**Required work:**
(a) Could you quote the passage given from "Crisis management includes" up to and including "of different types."?
(b) Extend the passage given, starting right after its last sentence.

**Passage given:**
====
A large number of both internal and external factors have formed a complex crisis disorder. These include the company’s mismanagement, arrogance in matters of quality, and the continually increasing complexity of cars’ design (Choi & Lee, 2017). It was also caused by the increase in production volumes, the globalization of production, and, consequently, the explosive growth of related problems (Choi & Lee, 2017). As a result, the volume of luxury cars exported to the United States grew exponentially, enabling the company to generate unprecedented profits. The service campaign for 7.4 million vehicles was the largest one-time recall of the company, whose reputation suffered from the global quality crisis (Heller & Darling, 2011). Therefore, currently, company management must be vigilant to uphold the practices and values that ensure a high-quality manufacturing system, adapting to emerging challenges.

Pertinent Course Topics

Crisis management includes a set of methods used in different functional management fields. Social technologies, economic analysis methods, forecasting, and plans for restructuring and reorganization are used in combination with timely prevention and overcoming crises. The crisis phases include preliminary, acute, chronic, and crisis resolution stages (Heller & Darling, 2011). The technology of crisis management consists of several successive steps to implement a mechanism for influencing the system to prevent, mitigate, and overcome crises of different types.
====
**Data:**
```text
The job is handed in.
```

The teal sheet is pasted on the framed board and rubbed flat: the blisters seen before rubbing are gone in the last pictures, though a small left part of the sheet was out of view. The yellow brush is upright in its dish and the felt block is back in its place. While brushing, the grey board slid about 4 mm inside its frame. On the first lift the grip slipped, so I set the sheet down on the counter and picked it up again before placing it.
====
**Responses to the tasks:**
(a)
Crisis management includes a set of methods used in different functional management fields. Social technologies, economic analysis methods, forecasting, and plans for restructuring and reorganization are used in combination with timely prevention and overcoming crises. The crisis phases include preliminary, acute, chronic, and crisis resolution stages (Heller & Darling, 2011). The technology of crisis management consists of several successive steps to implement a mechanism for influencing the system to prevent, mitigate, and overcome crises of different types.

(b)
It is essential for corporate leadership to have a systemic vision, to be able to fully cover many interrelated problems, which can lead an organization to failure. It is important to evaluate the timely resolution of conflicts and choose the optimal personnel policy, reorganization at a difficult stage of bankruptcy. This depends on the measures in terms of organizational culture, values, communication effectiveness, leadership style, management skills, business strategy execution, employee engagement, and empowerment.

Evaluation and Detailed Discussion

Organizational Structure and Culture

In investigating the causes of Toyota’s recent quality problems, the role of a centralized organizational structure and culture should be considered. As a result, top management was less attentive to cultural, political expectations of regulators in foreign markets. For example, in October 2004, Toyota recalled pickups and SUVs in Japan due to steering defects, but they were not identified in the US until September 2005 (Zakaria & Lasrado, 2019). Consequently, the response to local problems was not timely as Toyota’s decision-making processes are collectivist.

Values, Ethics, and Communication Effectiveness

The principal value of the company is the concept of kaizen. It means continuous improvement, thus, the company acknowledged that it needs to improve its responsiveness to consumer reports of problems with its vehicles (Choi & Lee, 2017). During the year, Toyota agreed with the accident victims’ relatives to pay compensation (Choi & Lee, 2017). Safety is of supreme importance, therefore, all company’s actions aim to ensure that every client feels in complete confidence and security at any time.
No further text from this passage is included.